The development of high-tech engines is demanding for the analysis of complex phenomena, where microstructural dynamics, mesoscopic features or boundary singularities give multiresolution patterns. As the continuum approach is unable to represent the physics at different scales, the interest in discrete particle methods as well as lattice techniques is increasing. Among these models, particle methods at the mesoscopic level, such as Dissipative Particle Dynamics (DPD) models [1,2], are the most promising tool, as they are less demanding, from a computational point of view, than Molecular Dynamics (MD). Moreover, with respect to the lattice methods, the Galilean invariance and the isotropy are also satisfied.
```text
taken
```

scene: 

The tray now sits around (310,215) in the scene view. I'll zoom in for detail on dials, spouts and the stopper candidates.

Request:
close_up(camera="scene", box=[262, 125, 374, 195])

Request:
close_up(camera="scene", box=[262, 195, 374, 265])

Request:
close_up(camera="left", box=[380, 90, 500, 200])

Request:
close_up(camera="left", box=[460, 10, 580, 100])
The versatility of DPD makes it suitable for the simulation of immiscible fluid mixtures, drop dynamic, phase separation, polymer solution, colloidal suspensions, etc. [3,4,5]. This work is intended to introduce this method in the field of automotive engineering and to show its potentiality in this area. A three-dimensional DPD code for massive computations has been developed by using the MPI protocol. The code has been applied to the simulation of intake manifolds in ICEs. Air is supposed to enter into the manifold, where the flow is driven into the combustion chambers under a pressure gradient. An original inlet-outlet boundary condition, the so-called external layers boundary condition (ELBC), is proposed and discussed. The initial results are promising and the relative simplicity of DPD modeling encourages the use of this tool for simulating even more complex flows.